**Task statement:**
Give the number of lines in the listing that hold the word "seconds". Write nothing but that number.

**Data lines:**
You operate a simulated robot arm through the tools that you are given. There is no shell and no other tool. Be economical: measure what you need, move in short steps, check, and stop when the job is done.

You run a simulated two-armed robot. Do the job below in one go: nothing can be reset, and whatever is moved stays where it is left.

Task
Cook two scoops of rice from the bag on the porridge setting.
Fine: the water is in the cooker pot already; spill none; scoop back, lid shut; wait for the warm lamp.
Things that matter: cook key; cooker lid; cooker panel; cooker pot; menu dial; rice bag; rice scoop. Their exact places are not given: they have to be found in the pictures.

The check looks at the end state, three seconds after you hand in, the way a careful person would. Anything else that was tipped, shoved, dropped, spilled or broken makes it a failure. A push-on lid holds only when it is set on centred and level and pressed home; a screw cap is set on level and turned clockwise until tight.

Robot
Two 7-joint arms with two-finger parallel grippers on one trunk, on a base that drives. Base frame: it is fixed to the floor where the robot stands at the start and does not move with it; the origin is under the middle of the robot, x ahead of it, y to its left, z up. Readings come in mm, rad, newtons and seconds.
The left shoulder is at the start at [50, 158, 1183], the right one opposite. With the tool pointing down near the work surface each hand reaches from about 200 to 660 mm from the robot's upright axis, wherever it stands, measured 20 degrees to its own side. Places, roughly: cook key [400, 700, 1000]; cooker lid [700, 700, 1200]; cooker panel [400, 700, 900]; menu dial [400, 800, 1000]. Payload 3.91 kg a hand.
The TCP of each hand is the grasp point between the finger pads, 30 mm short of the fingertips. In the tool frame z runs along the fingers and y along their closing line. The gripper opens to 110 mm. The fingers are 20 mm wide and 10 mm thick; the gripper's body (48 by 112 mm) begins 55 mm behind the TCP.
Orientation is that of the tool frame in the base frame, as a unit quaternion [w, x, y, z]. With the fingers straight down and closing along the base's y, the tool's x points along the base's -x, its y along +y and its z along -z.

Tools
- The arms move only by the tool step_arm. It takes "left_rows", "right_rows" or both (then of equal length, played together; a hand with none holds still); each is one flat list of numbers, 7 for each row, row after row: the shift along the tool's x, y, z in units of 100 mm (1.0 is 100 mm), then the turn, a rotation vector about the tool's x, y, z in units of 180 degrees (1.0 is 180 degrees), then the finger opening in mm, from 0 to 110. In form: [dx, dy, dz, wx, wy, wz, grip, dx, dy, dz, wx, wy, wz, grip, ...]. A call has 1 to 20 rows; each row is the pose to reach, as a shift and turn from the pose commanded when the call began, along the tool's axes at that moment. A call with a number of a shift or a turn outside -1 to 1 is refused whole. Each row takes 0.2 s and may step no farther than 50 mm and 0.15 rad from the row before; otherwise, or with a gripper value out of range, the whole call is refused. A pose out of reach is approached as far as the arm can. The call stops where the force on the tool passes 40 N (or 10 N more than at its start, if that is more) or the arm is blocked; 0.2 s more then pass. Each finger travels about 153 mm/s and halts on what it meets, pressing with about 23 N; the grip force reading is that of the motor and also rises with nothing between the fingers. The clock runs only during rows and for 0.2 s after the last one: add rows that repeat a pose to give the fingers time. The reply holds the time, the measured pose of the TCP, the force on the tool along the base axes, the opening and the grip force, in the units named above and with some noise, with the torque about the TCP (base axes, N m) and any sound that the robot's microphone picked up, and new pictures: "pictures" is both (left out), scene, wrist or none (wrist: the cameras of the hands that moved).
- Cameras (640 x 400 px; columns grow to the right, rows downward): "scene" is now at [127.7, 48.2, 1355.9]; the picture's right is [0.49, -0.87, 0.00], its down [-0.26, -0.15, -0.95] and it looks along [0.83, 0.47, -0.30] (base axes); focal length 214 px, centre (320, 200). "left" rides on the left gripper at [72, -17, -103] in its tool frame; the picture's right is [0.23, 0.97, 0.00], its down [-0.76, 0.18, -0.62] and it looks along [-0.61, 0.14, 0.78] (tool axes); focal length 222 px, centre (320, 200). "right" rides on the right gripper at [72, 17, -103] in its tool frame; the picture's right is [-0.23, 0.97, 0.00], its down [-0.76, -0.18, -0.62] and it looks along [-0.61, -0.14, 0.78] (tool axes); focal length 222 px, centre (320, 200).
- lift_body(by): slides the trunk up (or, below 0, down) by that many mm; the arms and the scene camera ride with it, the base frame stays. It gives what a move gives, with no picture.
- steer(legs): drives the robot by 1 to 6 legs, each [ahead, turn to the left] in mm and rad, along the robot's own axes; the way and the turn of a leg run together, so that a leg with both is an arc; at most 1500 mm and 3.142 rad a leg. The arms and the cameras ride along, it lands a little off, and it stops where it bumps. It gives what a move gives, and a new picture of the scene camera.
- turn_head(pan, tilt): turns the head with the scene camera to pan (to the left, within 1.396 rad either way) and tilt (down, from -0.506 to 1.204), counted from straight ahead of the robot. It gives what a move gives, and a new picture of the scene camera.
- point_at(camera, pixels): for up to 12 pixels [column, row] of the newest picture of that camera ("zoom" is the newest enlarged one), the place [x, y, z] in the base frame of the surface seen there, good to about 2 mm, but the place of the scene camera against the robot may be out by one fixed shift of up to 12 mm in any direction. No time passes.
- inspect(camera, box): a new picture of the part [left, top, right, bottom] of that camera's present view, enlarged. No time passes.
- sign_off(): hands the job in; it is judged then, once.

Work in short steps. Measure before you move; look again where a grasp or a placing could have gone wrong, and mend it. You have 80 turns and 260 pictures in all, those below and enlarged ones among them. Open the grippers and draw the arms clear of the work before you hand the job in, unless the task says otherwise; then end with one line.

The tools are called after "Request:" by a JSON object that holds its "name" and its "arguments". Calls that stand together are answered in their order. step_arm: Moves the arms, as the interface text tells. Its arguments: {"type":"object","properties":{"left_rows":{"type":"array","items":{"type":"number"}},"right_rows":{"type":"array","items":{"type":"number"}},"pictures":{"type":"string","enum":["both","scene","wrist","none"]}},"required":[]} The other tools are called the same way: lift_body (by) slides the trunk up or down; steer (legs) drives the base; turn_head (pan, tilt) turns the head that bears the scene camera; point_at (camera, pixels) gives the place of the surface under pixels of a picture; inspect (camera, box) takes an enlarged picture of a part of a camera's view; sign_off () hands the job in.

**In response:**
2